Text provided
————

La amenaza global del populismo
Si el experimento antipopulista iniciado aquí en 2015 resultara exitoso, el país podría convertirse en una prueba piloto de referencia para el mundo
En un interesante artículo publicado el año pasado, Mario Vargas Llosa planteó que el comunismo ya no era el enemigo principal de la democracia, sino el populismo. Según el famoso escritor, aquel dejó de serlo "cuando desapareció la Unión Soviética por su incapacidad para resolver los problemas económicos y sociales más elementales y cuando (por los mismos motivos) China Popular se transformó en un régimen capitalista autoritario". A diferencia del comunismo, que es un ataque frontal a la democracia, el populismo opera desde sus entrañas. Y a veces los anticuerpos institucionales y culturales de la sociedad tardan en reaccionar o lo hacen cuando es demasiado tarde. La diferencia entre ambos es de matices. Mientras que el comunismo impone un régimen totalitario, el populismo, si no es frenado, evoluciona gradualmente hacia un autoritarismo creciente, como lo demuestra el caso de Venezuela.
La amenaza del populismo se ha globalizado. Luego de hacer estragos en América Latina (especialmente en la Argentina hasta 2015 y en Venezuela con Chávez y Maduro), hizo su irrupción (o reaparición) en los países avanzados en 2016, primero con Brexit en Gran Bretaña y luego con la campaña presidencial que llevó a Trump a la Casa Blanca. En 2017 siguió su avance con las elecciones en Francia (donde fracasó), con el proyecto secesionista de Cataluña y, más recientemente, en las elecciones parlamentarias de Italia. En prácticamente la mitad de las democracias de Europa del Este hoy gobierna un partido populista. Y en las elecciones presidenciales que se avecinan en Brasil, Colombia y México los candidatos populistas lideran las encuestas.

————

Dataset section

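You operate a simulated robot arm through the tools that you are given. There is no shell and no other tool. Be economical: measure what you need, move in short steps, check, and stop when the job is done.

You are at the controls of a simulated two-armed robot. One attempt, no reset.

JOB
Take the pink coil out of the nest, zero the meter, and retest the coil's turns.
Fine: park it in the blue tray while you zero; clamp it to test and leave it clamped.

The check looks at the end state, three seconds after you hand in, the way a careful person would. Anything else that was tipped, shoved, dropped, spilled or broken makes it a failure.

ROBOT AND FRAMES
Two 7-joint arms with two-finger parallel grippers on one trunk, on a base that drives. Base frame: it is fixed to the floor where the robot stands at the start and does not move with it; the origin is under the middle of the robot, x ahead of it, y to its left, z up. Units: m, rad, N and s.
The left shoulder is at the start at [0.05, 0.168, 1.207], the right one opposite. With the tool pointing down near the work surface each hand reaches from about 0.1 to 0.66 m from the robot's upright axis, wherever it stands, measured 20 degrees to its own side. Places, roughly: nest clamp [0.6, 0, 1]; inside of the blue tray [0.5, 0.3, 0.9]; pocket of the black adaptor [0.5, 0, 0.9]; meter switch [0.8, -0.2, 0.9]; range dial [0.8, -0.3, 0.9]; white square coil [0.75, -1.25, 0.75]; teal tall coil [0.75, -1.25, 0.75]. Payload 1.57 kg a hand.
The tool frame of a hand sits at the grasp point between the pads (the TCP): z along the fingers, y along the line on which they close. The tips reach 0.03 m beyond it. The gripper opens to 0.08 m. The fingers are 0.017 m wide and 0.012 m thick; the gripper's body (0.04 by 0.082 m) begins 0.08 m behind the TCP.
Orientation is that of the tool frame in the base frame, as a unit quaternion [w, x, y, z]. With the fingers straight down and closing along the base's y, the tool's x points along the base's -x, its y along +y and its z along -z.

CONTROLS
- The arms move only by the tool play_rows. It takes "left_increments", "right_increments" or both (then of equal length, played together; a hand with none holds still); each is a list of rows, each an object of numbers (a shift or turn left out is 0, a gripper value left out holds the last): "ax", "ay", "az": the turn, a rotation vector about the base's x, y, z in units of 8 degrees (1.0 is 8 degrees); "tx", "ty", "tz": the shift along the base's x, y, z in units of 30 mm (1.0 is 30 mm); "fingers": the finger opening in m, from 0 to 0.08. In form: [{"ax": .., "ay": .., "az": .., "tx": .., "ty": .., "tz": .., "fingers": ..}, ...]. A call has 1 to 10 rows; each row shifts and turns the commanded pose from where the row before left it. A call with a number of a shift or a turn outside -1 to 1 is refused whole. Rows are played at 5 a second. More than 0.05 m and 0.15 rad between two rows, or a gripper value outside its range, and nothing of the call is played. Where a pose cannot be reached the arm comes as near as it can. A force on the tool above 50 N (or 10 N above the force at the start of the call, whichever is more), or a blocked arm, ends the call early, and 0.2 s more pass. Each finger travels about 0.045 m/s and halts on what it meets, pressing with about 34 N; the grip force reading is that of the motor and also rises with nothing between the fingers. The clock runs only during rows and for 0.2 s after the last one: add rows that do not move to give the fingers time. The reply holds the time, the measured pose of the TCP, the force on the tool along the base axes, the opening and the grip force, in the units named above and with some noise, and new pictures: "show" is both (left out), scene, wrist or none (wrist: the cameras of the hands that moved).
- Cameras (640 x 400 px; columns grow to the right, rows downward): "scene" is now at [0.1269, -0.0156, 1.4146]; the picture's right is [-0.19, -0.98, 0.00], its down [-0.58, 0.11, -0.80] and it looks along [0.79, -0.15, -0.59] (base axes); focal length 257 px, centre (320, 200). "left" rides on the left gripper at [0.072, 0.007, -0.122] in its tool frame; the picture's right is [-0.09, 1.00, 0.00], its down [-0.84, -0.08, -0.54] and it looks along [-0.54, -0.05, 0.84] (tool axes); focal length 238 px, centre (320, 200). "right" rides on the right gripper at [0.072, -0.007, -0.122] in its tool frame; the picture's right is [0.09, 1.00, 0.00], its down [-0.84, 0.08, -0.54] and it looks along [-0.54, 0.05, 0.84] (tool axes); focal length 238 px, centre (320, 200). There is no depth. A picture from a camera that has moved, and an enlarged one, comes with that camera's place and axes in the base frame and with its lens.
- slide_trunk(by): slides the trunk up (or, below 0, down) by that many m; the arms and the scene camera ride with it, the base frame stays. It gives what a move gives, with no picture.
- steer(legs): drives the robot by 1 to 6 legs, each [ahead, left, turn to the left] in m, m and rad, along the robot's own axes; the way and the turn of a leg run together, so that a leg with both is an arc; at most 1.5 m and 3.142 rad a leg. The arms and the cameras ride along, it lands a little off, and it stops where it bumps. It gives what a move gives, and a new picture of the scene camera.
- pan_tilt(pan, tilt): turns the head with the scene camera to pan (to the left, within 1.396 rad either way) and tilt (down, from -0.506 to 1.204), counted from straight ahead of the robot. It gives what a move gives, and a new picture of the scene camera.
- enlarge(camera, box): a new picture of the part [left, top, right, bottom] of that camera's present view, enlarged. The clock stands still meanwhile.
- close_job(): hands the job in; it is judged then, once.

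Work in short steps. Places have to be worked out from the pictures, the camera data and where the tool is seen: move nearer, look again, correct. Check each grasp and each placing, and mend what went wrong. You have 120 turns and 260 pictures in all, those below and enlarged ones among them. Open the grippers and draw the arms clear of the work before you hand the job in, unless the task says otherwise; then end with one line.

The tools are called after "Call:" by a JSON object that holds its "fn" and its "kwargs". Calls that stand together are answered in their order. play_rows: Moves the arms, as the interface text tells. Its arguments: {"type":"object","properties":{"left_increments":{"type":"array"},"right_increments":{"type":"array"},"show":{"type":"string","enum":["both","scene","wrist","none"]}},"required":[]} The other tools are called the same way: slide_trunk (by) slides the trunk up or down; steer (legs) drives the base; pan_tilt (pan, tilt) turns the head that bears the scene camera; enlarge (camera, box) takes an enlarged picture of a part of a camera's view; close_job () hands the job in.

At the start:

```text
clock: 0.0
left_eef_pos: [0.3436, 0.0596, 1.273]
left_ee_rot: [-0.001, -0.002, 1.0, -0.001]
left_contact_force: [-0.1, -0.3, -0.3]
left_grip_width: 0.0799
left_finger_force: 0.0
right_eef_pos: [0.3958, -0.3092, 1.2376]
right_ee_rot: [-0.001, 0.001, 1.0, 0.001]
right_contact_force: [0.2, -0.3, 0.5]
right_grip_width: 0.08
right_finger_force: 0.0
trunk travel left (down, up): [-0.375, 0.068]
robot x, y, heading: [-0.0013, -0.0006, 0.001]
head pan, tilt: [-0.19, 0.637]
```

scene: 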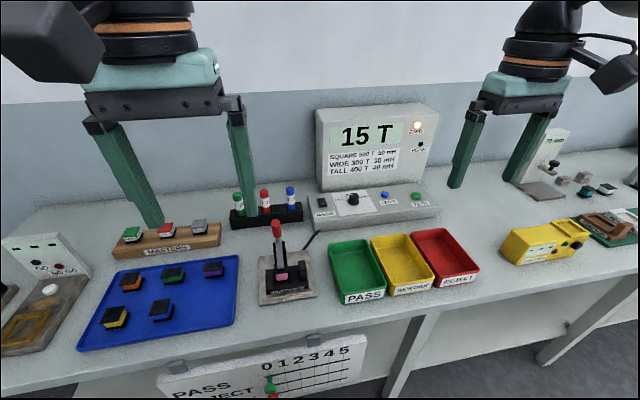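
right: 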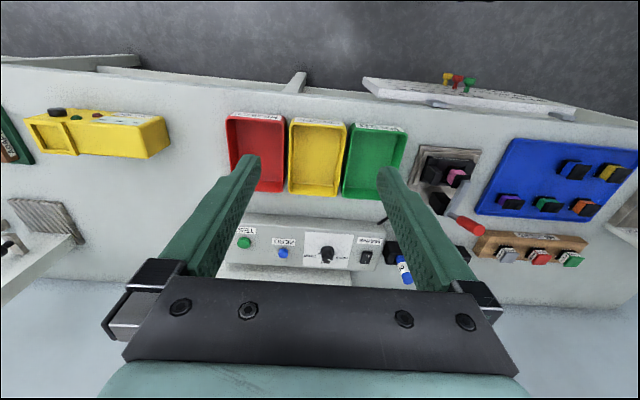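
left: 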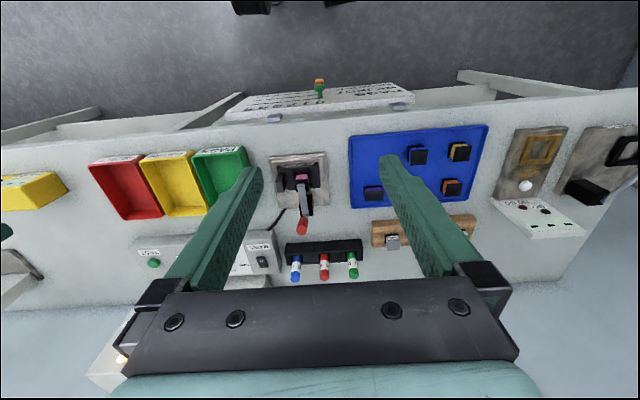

————

What to work on
a) Repeat the span of the text provided whose first words are "La amenaza del" and whose last words are "lideran las encuestas.".
b) Could you carry on with the text provided from where it ends?

Answers per task
a)
La amenaza del populismo se ha globalizado. Luego de hacer estragos en América Latina (especialmente en la Argentina hasta 2015 y en Venezuela con Chávez y Maduro), hizo su irrupción (o reaparición) en los países avanzados en 2016, primero con Brexit en Gran Bretaña y luego con la campaña presidencial que llevó a Trump a la Casa Blanca. En 2017 siguió su avance con las elecciones en Francia (donde fracasó), con el proyecto secesionista de Cataluña y, más recientemente, en las elecciones parlamentarias de Italia. En prácticamente la mitad de las democracias de Europa del Este hoy gobierna un partido populista. Y en las elecciones presidenciales que se avecinan en Brasil, Colombia y México los candidatos populistas lideran las encuestas.

b)
Un detalle muy interesante que se percibe en casi todos los brotes populistas en el mundo desarrollado es la injerencia solapada de Rusia. La primera ministra británica, Teresa May, declaró públicamente hace algunos meses que Rusia se ha embarcado en una campaña de desinformación para "sembrar la discordia" en Occidente. En Estados Unidos, la investigación del fiscal especial Robert Mueller ha revelado que, por lo menos desde 2014, los rusos montaron una "operación multimillonaria" para sembrar discordia en la política e interferir en sus elecciones operando en las redes sociales. Los acusados por Mueller no son funcionarios del gobierno ruso, sino que trabajan para organizaciones (troll farms) de origen y financiamiento oscuros basadas en Rusia. La sombra de Moscú se extiende también en Europa. Un informe elaborado por el Senado norteamericano sostiene que el gobierno de Putin se ha embarcado en un proyecto para degradar la democracia y el Estado de Derecho tanto en Europa como en Estados Unidos. Según el informe, publicado en enero de este año, para lograr sus objetivos Moscú utiliza una variedad de medios: una campaña de desinformación a través de redes sociales, el financiamiento de grupos extremistas y el apoyo solapado al crimen organizado y a la corrupción. Toda la evidencia indica que Rusia ha intensificado sus ataques, tanto en escala como en complejidad, como lo demuestra el caso de Cataluña.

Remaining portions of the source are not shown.